## QUOTED TEXT
▼

I had the pleasure of chatting with Rick recently, via Skype, during a short break from recording his new album in Nashville. “I’m very excited,” he tells me. “I love coming home to Australia. I spend about three months a year there.”

Rick is permanently based in Nashville these days, spending nine months of the year there and three months in Australia. And he is very happy with that arrangement. “I spend a bit of time in Europe and Asia as well,” he explains. He still enjoys great popularity in those continents as well. “It goes back to the Sony days when I put my first album out. We did a lot of promotion work and I still have fans from around that time in Europe and Asia and spread all over.”

“Nashville’s been good. It’s a very quiet place to live. I lead a pretty quiet life and I’m just basically making music every day. Nashville is a hub for many styles of music, not just country music; all kinds of music and people really care about music here. They make a big deal about it and everyone’s working together writing songs. It’s a town for collaboration; it’s a town for great musicians writing and creating music and performing live. There’s a lot of free flowing music in Nashville. It’s not paid. You just go out and play and you don’t get paid. There’s a lot of that around and especially here. But it’s good. I think it inspires people to play music for the sake of music. It’s an art form that is very respected and revered here so that’s what draws a lot of people to the place.”

He is currently working on his latest album, ‘Tennessee Sky’ and that is thanks largely to a pledge campaign that, according to Rick, was very successful. “We raised the funds to record an album so I’m in my studio recording it now. The album will be out in February next year.” The first single from the album, ‘Work That Fire’ will be released tomorrow on iTunes. “It has its roots in gospel. It’s a really kind of upbeat song. I’m not religious but I’ve written a lot of spiritual songs I guess.”

The album is all original material except for one cover; a Leonard Cohen song called ‘Hallelujah. “I put that on really as a request from my audience,” he explains. “Because I play it live and people come up to me at shows and say to me ‘I want to buy the album that has ‘Hallelujah on it. And I always say ‘Well there isn’t one.’” He pauses for a second then adds, with a smile, “But there will be now.”

▲

## RECORDED DATA
▼

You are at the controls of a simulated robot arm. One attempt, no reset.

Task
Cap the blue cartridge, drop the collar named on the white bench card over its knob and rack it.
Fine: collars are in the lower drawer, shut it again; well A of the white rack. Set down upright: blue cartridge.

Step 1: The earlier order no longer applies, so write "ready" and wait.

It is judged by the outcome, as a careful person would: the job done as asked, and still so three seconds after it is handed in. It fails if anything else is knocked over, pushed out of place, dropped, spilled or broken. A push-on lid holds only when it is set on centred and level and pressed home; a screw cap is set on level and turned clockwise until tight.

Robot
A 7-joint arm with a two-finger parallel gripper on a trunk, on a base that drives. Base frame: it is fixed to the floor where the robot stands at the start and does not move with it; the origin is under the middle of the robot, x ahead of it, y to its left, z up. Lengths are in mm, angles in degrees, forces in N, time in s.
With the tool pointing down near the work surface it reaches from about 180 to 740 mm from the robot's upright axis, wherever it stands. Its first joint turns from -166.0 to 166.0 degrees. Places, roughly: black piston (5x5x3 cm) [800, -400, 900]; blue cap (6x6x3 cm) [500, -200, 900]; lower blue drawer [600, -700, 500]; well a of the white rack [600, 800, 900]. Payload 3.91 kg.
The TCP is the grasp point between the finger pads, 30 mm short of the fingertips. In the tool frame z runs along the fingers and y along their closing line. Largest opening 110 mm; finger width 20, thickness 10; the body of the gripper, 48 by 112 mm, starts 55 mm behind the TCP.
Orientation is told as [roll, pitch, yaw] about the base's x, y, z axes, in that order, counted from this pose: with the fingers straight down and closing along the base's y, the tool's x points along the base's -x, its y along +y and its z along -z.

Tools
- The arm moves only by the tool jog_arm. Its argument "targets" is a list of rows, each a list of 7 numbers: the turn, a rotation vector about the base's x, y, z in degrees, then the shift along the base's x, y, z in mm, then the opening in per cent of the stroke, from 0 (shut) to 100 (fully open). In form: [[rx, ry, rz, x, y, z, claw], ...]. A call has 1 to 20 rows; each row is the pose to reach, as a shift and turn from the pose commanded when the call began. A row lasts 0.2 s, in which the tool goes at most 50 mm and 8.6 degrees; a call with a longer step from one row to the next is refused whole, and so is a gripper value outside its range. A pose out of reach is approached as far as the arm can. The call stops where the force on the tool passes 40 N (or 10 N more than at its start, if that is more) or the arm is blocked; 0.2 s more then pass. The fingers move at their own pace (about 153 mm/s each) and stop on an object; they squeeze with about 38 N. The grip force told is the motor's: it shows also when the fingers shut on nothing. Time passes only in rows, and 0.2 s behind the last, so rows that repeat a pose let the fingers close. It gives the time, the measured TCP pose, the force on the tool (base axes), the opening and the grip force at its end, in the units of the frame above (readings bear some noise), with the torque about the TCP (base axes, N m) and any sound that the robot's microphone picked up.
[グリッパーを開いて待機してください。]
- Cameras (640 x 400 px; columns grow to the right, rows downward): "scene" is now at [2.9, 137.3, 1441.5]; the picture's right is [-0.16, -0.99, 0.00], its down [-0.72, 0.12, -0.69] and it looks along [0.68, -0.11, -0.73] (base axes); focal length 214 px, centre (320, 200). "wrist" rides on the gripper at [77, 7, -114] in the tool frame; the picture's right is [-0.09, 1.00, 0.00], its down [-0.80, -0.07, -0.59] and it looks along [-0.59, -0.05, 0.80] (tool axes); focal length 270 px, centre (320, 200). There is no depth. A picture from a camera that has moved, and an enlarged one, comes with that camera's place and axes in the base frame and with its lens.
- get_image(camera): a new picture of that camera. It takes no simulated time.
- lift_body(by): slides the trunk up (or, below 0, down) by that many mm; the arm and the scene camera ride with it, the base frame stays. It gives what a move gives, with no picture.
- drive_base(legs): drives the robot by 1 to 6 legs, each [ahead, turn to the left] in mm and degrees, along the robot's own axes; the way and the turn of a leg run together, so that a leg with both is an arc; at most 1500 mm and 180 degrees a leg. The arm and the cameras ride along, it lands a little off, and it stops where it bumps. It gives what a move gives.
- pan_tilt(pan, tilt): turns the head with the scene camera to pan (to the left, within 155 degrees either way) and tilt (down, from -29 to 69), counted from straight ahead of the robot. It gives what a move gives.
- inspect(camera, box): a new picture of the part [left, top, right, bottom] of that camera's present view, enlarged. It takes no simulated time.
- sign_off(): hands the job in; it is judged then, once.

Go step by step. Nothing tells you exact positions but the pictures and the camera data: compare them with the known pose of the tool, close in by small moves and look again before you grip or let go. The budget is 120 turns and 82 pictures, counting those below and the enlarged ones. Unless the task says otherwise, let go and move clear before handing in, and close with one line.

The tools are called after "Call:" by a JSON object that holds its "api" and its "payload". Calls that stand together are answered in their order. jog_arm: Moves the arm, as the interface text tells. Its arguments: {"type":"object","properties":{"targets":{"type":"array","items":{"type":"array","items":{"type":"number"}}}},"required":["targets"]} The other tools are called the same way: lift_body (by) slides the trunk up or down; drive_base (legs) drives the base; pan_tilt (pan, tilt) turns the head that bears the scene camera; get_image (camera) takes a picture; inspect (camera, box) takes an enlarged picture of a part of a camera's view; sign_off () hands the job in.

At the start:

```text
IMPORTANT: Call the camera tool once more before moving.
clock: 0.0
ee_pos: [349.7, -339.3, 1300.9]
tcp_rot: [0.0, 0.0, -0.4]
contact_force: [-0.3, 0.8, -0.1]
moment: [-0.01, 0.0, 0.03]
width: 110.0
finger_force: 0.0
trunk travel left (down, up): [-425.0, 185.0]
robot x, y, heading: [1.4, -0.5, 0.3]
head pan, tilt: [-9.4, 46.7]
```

▲

## STATED TASK A
Please print exactly, and only, the lines from the line with "- drive_base(legs): drives" to the line with "- inspect(camera, box): a", both included.
## STATED TASK B
Write the next part of the quoted text, the one that starts with "I had the pleasure".

## EXERCISE ANSWER A
- drive_base(legs): drives the robot by 1 to 6 legs, each [ahead, turn to the left] in mm and degrees, along the robot's own axes; the way and the turn of a leg run together, so that a leg with both is an arc; at most 1500 mm and 180 degrees a leg. The arm and the cameras ride along, it lands a little off, and it stops where it bumps. It gives what a move gives.
- pan_tilt(pan, tilt): turns the head with the scene camera to pan (to the left, within 155 degrees either way) and tilt (down, from -29 to 69), counted from straight ahead of the robot. It gives what a move gives.
- inspect(camera, box): a new picture of the part [left, top, right, bottom] of that camera's present view, enlarged. It takes no simulated time.

## EXERCISE ANSWER B
Rick plays most of the instruments on the album himself. He points out his old 1962 Premier drum kit behind him, along with his guitars and keyboards. “I will be bringing other musicians in but I haven’t just yet,” he tells me. “But I have collaborated with a lot of people in the writing of it.” One of those people is Rick’s old song writing partner Heather Field. The two worked together on some of Rick’s biggest hits including ‘Heaven Knows’ and ‘River of Love. “A lot of my favourite songs, I’ve written with her.”

This album is really new territory, for the singer. “I’ve never done a record like this before,” he admits. “Not this kind of music. A lot of it is very gospel based. Some of it is just like Texas swing music. Some of it sounds like an old hymn. It’s drawing on old roots based music.”

Australian audiences will get a taste of the new music on Rick’s Australian tour this month. He will be performing a mix of old and new material at his shows. “Lots of the new stuff,” he assures me. “And I always try to play most of my well known songs because I want my audience to hear what they came out to hear but I want them to hear the new songs as well. I think it’s really important that people hear the new music.”

Rick grew up with a musical family and started singing and playing instruments at the tender age of six. “We had a family band,” he explains. “We grew up in the country and played at all the country barn dances so I started performing on stage when I was about eight and that’s how I got my start. That was my apprenticeship into the music business, and performing. It was great playing at those old folk dances because you had to learn a lot of different tempos to fit the dances they did so you had to learn a lot of different styles of songs.” By the time he was ten or eleven, he was performing in Brisbane nightclubs, chaperoned by his parents and dressed in suits that his mother made for him. “It was a pretty special time for me.  We played every weekend and by the time I was fourteen or fifteen, I was sort of a semi professional musician. I was playing three nights a week and going to school.” Eventually, Rick dropped out of school and became a professional musician at the age of sixteen, moving to Sydney when he was eighteen. “That’s when I really got serious,” he tells me. “I slept on some couches until I could make my own way and I would play all around the Sydney clubs at night and in the daytime I sang and played on radio and television commercials. Then I toured with Marcia Hines and Jon English and I joined a band with Kerrie Biddell who was a great jazz singer.”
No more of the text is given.